─── INFORMATION PROVIDED ───
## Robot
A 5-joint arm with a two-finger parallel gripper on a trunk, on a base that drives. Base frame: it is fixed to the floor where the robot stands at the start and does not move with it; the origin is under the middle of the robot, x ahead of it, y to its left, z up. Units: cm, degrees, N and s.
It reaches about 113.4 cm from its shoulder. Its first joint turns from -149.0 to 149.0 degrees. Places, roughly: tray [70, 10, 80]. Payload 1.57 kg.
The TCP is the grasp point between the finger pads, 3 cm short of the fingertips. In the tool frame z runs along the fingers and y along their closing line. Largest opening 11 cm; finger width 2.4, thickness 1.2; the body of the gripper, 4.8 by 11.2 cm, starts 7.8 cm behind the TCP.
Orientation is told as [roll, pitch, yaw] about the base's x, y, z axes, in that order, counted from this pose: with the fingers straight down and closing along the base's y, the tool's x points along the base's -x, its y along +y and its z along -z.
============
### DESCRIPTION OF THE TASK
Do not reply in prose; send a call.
───
### DESCRIPTION OF THE TASK
From the listing above, copy all lines holding the word "gripper".

### SOLUTION
A 5-joint arm with a two-finger parallel gripper on a trunk, on a base that drives. Base frame: it is fixed to the floor where the robot stands at the start and does not move with it; the origin is under the middle of the robot, x ahead of it, y to its left, z up. Units: cm, degrees, N and s.
The TCP is the grasp point between the finger pads, 3 cm short of the fingertips. In the tool frame z runs along the fingers and y along their closing line. Largest opening 11 cm; finger width 2.4, thickness 1.2; the body of the gripper, 4.8 by 11.2 cm, starts 7.8 cm behind the TCP.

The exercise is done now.